Hence Personal Consumption Expenditures (PCE) continue to fall, in line with more slowly rising personal incomes (for the 99 percent) and inflation. This FRED graph shows that PCE consistently grew at more than 5 percent until 2000, when it began to plunge to as low as -3.7 percent during the Great Recession, and finishing up +2.5 percent in Q4 2018.

FRED

It tells us several things. Firstly, most American workers have not yet recovered from the Greatest Recession since the Great Depression, which took WWII to get US out of that funk.
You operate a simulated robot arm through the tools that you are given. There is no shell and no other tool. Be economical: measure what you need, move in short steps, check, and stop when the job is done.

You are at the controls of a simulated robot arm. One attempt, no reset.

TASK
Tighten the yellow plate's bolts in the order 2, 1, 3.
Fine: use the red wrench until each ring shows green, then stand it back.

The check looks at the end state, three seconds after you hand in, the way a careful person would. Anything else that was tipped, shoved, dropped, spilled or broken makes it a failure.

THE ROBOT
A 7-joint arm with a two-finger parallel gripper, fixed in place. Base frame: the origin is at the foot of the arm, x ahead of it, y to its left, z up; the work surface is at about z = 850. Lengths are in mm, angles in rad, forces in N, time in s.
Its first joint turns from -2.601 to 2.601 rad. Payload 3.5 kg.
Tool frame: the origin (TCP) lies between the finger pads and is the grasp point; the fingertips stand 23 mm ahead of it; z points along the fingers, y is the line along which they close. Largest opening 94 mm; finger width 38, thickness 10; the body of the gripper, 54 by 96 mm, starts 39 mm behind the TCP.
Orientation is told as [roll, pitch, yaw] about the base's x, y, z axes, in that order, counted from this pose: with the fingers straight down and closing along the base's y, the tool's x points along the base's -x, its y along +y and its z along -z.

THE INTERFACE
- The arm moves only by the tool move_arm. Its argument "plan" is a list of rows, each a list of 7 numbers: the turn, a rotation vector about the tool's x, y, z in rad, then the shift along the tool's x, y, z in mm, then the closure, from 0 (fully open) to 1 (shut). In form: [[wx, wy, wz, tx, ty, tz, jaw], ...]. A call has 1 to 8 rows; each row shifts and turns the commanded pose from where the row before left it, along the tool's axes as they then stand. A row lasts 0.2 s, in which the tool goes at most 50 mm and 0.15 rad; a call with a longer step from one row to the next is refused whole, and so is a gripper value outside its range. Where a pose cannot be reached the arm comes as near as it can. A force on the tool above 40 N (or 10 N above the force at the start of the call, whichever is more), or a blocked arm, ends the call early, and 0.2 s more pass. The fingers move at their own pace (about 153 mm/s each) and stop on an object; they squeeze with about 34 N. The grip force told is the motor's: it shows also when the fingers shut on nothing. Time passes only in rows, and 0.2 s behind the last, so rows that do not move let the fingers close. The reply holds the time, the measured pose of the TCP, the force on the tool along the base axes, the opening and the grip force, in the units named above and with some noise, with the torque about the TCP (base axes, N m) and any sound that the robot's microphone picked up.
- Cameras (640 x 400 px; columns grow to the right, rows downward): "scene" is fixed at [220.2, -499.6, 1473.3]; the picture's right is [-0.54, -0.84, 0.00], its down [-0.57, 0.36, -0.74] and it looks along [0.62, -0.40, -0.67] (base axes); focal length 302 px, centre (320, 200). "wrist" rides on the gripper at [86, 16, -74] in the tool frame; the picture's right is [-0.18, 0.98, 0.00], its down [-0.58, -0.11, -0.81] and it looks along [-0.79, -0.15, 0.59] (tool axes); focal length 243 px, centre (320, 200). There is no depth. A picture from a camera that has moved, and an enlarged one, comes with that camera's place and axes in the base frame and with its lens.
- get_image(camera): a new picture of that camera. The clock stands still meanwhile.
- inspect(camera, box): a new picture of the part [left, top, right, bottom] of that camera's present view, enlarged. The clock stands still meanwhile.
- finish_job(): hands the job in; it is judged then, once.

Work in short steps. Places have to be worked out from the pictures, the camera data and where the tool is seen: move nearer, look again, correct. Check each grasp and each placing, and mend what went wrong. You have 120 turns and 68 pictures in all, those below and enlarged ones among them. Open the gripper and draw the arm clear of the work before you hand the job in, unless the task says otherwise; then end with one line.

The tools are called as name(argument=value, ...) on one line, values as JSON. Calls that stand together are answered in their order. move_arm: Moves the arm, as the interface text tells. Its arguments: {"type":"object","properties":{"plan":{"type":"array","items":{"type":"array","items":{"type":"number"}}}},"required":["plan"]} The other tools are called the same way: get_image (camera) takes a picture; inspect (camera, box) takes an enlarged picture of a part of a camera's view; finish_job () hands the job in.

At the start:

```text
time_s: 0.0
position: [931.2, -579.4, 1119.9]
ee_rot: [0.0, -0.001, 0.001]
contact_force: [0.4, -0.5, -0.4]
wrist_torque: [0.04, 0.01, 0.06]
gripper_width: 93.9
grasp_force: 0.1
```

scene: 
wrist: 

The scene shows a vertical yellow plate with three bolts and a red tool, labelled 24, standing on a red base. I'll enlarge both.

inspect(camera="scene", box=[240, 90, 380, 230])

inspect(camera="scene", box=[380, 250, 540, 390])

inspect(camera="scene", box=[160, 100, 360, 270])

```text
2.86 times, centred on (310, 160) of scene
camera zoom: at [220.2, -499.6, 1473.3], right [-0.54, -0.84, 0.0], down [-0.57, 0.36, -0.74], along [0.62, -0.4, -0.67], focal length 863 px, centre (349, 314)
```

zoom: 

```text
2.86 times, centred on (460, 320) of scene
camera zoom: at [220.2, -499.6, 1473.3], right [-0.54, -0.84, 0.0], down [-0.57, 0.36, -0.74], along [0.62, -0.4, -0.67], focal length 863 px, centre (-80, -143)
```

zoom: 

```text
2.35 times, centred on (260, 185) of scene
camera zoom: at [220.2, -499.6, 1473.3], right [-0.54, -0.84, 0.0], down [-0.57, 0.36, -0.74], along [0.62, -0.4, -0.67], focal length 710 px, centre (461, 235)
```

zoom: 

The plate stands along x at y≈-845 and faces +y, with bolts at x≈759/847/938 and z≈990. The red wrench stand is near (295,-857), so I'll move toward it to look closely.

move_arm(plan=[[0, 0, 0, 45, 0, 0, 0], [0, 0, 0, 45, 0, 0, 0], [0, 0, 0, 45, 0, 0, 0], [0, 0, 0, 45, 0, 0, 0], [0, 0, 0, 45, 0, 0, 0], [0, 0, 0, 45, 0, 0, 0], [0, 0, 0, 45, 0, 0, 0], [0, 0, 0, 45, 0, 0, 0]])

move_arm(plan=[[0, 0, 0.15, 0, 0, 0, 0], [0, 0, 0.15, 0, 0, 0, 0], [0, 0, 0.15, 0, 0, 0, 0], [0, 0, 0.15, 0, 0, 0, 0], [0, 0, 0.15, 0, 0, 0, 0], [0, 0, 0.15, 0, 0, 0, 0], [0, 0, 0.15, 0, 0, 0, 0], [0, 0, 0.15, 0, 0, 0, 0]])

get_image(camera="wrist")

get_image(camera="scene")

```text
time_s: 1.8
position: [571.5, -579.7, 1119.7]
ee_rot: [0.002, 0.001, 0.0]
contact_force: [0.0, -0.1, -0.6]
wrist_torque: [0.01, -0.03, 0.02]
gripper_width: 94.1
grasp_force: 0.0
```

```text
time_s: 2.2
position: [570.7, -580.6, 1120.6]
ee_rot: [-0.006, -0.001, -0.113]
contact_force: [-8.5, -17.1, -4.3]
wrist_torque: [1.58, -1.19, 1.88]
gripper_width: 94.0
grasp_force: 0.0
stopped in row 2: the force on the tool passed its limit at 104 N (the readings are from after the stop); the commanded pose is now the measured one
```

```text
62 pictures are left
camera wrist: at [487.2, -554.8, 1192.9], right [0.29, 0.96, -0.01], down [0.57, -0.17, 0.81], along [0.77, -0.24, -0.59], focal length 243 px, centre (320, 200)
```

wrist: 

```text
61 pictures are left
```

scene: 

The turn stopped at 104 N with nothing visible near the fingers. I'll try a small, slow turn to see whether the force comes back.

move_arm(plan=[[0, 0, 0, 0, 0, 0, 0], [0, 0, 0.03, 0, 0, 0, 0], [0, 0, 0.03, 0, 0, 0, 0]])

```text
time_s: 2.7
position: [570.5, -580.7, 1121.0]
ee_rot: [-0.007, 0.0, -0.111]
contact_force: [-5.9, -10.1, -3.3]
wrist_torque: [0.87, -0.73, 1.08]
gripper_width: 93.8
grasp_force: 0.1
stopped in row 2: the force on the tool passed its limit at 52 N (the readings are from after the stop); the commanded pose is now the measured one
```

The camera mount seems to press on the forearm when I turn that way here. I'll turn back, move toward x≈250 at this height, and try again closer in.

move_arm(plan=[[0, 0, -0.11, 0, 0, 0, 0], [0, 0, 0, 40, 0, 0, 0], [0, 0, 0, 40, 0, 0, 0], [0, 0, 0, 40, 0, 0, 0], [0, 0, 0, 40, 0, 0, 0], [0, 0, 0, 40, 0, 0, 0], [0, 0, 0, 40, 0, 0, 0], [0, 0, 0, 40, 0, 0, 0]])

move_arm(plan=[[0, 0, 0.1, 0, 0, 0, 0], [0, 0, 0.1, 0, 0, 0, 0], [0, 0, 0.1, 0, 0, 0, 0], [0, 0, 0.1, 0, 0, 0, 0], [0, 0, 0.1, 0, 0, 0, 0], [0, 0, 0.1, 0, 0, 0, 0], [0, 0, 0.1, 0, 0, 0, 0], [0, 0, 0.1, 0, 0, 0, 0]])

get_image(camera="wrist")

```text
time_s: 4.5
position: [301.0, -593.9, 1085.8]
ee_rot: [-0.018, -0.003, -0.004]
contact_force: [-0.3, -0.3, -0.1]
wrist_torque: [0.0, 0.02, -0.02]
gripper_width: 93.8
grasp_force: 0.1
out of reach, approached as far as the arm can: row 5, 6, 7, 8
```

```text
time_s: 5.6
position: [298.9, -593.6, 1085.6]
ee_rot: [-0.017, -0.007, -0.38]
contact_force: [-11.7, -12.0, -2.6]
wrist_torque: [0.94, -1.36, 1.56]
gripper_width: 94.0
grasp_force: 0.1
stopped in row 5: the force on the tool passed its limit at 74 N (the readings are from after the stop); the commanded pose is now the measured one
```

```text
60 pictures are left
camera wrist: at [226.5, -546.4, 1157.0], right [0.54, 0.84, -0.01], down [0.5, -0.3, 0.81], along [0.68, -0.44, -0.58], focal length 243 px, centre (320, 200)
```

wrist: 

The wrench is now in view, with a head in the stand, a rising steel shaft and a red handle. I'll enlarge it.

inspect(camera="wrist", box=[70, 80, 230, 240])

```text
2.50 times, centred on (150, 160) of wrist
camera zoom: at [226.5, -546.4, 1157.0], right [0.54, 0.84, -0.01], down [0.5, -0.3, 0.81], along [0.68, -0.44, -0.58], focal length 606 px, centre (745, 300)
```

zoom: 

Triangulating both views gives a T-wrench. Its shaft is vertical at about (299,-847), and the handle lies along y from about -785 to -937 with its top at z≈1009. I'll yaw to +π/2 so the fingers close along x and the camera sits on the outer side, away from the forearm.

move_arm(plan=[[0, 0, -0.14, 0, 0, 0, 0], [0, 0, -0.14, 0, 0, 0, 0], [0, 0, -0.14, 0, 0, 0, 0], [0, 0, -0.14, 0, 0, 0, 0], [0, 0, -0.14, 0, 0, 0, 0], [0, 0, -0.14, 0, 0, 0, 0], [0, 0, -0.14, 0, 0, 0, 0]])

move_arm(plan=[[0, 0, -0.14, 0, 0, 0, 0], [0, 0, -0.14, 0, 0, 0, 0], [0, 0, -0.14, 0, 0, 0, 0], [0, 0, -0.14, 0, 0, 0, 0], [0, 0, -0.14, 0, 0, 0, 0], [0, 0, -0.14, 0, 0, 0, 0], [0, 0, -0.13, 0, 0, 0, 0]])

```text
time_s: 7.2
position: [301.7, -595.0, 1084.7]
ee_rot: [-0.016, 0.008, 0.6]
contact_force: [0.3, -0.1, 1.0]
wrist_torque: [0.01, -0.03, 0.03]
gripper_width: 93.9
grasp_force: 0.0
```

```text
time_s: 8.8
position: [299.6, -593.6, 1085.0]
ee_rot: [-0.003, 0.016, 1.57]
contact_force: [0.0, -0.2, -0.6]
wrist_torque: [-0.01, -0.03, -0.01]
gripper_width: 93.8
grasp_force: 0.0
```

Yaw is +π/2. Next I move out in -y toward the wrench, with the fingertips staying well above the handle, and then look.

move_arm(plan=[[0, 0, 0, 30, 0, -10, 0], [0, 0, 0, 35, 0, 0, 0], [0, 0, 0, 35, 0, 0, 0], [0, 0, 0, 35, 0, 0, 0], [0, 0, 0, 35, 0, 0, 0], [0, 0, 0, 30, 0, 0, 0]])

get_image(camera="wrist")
So this hasn’t been enough consumption to boost inflation or interest rates, which is why we continue in the 2 percent GDP growth path, and retail sales were punk during the holidays and slow to recover.

 And, there was a 35-day government shutdown in December, which further depressed incomes and sales. Retail sales picked up slightly in January, but February isn’t looking so good with sales negative for the second time in 3 months, per the FRED graph.

Lastly, the final revision of Q4 GDP growth dropped to 2.2 percent from its 2.6 percent initial estimate, which has to be another casualty of the stupidest government shutdown ever.

So though inept government policies and the record income equality keep the economy from growing faster, it enables consumers to stay in the game; and keeps the US economy from overheating; which is a good thing, right?